Single gauge 0-100 PSI calibration
Single gauge reverse calibration where 100 PSI input reads zero on the gauge, regulated by compresser.
Dual gauge reverse calibration regulated by compresser.
Single gauge with a regulator.
Dual gauge with a regulator.
Dual gauge with a regulator and an output shutoff.
The straight and reverse gauges may be calibrated in PSI or percentage with a regulated input of 100 PI. This gives a numerical or percentage of leak rate and a comparison of each cylinder is taken.

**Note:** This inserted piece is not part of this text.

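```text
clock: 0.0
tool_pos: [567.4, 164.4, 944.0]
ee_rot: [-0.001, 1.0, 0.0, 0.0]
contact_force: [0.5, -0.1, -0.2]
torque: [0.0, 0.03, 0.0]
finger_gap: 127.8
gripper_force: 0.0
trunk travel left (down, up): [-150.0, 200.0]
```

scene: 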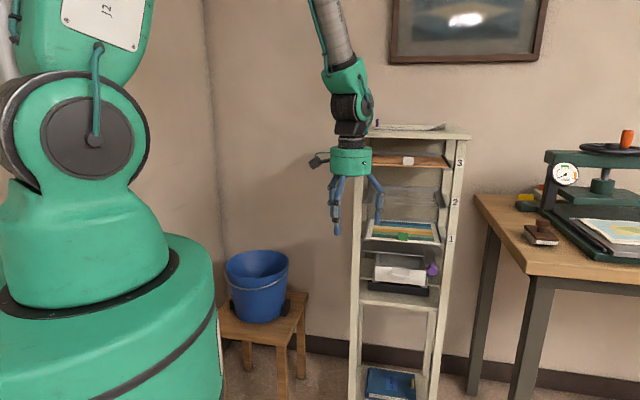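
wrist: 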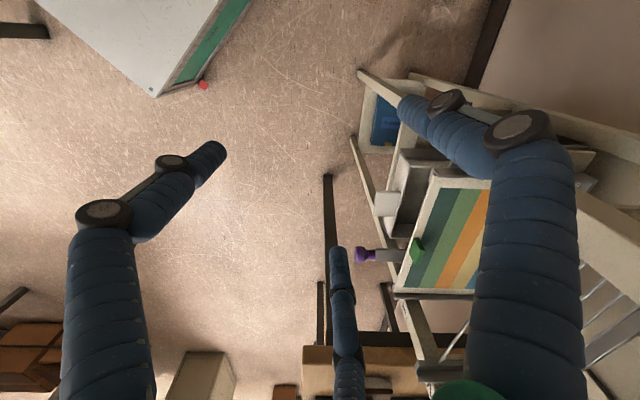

The type of tester that I have used for many years is the dual gauge with regulator and output shutoff valve with 100 PSI max gauge calibration. With this type of tester I regulate it to a low pressure initially and read the leakage rate with the piston at the bottom of the power stroke, shut the output off and then bring the piston around to TDC on the compression stroke, readjust the regulator to a higher pressure usually 60 PSI and check it again. I don't get a percentage of leak rate indication but I'm not concerned with percentage of leak rate but more interested as to where the leaks are and how much. I test both cylinders several times to get a feel for this particular engine and type.
Leakdown testing is not decisive but rather provides you with the source of a possible internal engine problem. You need to record your findings on paper so they can be looked at and compared carefully. Engines built to different internal tolerances will have different leakage rates however acceptable for that particular engine.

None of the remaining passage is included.